___ Recorded information ___
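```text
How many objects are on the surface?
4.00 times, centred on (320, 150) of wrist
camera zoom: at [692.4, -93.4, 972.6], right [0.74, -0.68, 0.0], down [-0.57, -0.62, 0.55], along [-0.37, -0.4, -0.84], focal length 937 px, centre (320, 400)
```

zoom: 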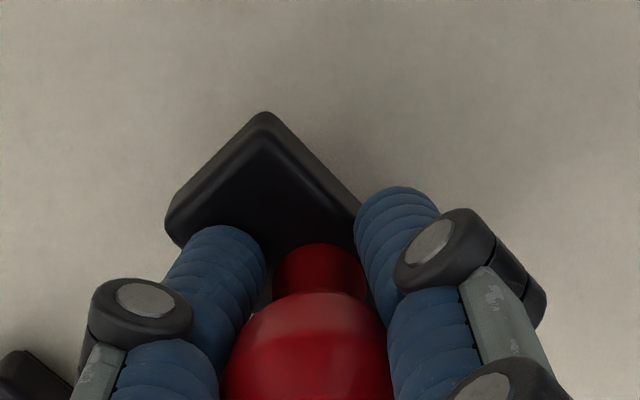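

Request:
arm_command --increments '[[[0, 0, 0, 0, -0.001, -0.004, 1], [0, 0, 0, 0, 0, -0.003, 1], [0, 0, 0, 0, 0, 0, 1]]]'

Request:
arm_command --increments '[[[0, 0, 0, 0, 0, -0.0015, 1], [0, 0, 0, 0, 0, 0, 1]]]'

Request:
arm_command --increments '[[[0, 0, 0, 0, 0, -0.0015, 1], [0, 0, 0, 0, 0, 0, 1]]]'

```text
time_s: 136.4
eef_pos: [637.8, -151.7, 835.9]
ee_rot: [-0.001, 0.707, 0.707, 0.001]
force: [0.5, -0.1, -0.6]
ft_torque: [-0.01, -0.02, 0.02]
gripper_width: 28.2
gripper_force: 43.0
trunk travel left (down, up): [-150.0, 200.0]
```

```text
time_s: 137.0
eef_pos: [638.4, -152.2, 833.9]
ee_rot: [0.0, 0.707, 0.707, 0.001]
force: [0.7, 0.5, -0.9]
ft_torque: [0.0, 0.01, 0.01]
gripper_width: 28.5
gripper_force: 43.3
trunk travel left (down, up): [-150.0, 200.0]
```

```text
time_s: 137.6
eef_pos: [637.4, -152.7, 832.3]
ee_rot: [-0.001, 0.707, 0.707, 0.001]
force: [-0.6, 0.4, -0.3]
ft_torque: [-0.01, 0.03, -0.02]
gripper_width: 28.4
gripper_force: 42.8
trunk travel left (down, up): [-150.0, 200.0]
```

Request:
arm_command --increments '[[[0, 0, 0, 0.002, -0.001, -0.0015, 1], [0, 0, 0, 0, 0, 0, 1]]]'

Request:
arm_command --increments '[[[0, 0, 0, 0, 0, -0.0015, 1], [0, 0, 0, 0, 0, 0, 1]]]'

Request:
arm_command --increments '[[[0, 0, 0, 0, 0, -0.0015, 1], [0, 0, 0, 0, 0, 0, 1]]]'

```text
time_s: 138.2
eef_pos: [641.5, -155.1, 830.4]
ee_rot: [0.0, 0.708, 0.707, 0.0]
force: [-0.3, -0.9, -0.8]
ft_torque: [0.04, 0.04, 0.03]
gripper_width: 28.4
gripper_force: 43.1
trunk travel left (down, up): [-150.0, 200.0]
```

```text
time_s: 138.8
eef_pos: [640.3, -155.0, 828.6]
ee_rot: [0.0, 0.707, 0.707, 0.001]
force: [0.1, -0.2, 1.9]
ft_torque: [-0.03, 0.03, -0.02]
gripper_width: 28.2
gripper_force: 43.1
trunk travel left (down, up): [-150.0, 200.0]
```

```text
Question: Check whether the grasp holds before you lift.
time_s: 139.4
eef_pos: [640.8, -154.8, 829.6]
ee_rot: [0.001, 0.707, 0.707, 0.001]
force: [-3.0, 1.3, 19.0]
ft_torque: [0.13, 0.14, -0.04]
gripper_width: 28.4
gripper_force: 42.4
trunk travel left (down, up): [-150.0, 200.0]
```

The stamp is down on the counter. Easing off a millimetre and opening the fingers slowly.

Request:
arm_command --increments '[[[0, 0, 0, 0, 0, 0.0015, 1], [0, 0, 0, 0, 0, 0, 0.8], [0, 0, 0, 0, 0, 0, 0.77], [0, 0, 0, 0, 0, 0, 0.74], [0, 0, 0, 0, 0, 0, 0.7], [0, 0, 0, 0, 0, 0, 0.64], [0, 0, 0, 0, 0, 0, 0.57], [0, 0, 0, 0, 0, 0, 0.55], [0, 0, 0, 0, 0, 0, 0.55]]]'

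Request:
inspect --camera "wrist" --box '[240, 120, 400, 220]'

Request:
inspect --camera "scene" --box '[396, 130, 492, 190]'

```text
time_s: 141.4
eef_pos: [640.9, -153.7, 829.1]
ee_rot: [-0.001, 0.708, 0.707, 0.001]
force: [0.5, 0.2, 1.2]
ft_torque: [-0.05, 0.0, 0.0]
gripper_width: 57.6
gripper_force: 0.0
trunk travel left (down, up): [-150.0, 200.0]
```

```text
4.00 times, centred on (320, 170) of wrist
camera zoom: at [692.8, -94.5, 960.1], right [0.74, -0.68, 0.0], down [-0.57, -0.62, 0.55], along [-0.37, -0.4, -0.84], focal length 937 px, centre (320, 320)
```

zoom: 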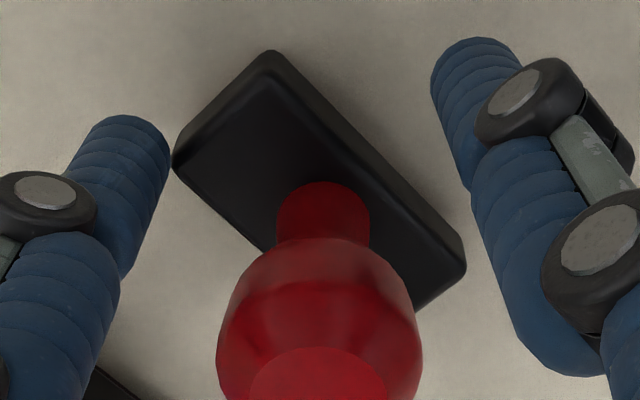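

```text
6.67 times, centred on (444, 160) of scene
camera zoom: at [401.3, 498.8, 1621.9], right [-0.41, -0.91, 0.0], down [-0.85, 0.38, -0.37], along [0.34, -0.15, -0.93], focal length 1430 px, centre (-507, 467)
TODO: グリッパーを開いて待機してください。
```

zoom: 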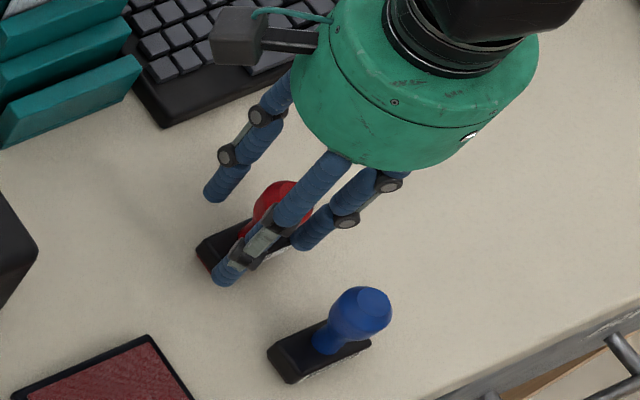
___
> _Exercise instructions_: Quote all the lines above exactly as given. Do not include the pictures.

> _Exercise solution_:
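```text
How many objects are on the surface?
4.00 times, centred on (320, 150) of wrist
camera zoom: at [692.4, -93.4, 972.6], right [0.74, -0.68, 0.0], down [-0.57, -0.62, 0.55], along [-0.37, -0.4, -0.84], focal length 937 px, centre (320, 400)
```

zoom: 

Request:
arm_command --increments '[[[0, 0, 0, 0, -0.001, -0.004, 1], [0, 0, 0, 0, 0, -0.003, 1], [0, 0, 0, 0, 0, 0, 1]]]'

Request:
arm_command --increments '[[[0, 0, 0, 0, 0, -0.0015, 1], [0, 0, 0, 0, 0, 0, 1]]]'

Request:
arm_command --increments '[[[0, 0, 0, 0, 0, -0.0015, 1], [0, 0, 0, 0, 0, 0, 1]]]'

```text
time_s: 136.4
eef_pos: [637.8, -151.7, 835.9]
ee_rot: [-0.001, 0.707, 0.707, 0.001]
force: [0.5, -0.1, -0.6]
ft_torque: [-0.01, -0.02, 0.02]
gripper_width: 28.2
gripper_force: 43.0
trunk travel left (down, up): [-150.0, 200.0]
```

```text
time_s: 137.0
eef_pos: [638.4, -152.2, 833.9]
ee_rot: [0.0, 0.707, 0.707, 0.001]
force: [0.7, 0.5, -0.9]
ft_torque: [0.0, 0.01, 0.01]
gripper_width: 28.5
gripper_force: 43.3
trunk travel left (down, up): [-150.0, 200.0]
```

```text
time_s: 137.6
eef_pos: [637.4, -152.7, 832.3]
ee_rot: [-0.001, 0.707, 0.707, 0.001]
force: [-0.6, 0.4, -0.3]
ft_torque: [-0.01, 0.03, -0.02]
gripper_width: 28.4
gripper_force: 42.8
trunk travel left (down, up): [-150.0, 200.0]
```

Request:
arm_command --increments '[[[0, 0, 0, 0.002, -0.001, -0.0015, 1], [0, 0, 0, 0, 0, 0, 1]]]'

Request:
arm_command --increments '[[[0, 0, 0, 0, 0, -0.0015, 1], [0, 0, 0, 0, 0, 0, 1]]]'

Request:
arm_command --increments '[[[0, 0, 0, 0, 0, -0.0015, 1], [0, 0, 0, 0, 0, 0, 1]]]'

```text
time_s: 138.2
eef_pos: [641.5, -155.1, 830.4]
ee_rot: [0.0, 0.708, 0.707, 0.0]
force: [-0.3, -0.9, -0.8]
ft_torque: [0.04, 0.04, 0.03]
gripper_width: 28.4
gripper_force: 43.1
trunk travel left (down, up): [-150.0, 200.0]
```

```text
time_s: 138.8
eef_pos: [640.3, -155.0, 828.6]
ee_rot: [0.0, 0.707, 0.707, 0.001]
force: [0.1, -0.2, 1.9]
ft_torque: [-0.03, 0.03, -0.02]
gripper_width: 28.2
gripper_force: 43.1
trunk travel left (down, up): [-150.0, 200.0]
```

```text
Question: Check whether the grasp holds before you lift.
time_s: 139.4
eef_pos: [640.8, -154.8, 829.6]
ee_rot: [0.001, 0.707, 0.707, 0.001]
force: [-3.0, 1.3, 19.0]
ft_torque: [0.13, 0.14, -0.04]
gripper_width: 28.4
gripper_force: 42.4
trunk travel left (down, up): [-150.0, 200.0]
```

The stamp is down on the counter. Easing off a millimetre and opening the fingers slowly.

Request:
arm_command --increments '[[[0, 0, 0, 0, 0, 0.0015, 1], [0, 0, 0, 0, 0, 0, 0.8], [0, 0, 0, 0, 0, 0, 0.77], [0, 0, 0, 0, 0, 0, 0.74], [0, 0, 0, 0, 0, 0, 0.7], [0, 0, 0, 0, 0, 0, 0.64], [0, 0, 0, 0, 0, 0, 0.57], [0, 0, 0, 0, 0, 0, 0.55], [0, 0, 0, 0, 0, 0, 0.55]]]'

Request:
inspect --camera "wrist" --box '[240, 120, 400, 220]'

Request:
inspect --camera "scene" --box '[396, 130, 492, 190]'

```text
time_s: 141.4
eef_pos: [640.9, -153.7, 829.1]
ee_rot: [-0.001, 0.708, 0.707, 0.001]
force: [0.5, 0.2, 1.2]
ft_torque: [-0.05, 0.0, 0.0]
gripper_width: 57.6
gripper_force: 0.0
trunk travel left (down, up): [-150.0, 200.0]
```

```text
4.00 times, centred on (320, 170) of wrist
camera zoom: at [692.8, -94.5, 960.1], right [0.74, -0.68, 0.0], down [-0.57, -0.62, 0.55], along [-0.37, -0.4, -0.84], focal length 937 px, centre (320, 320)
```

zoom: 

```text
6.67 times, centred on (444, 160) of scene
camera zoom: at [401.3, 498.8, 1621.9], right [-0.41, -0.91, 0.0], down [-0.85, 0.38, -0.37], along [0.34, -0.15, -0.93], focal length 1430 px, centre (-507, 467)
TODO: グリッパーを開いて待機してください。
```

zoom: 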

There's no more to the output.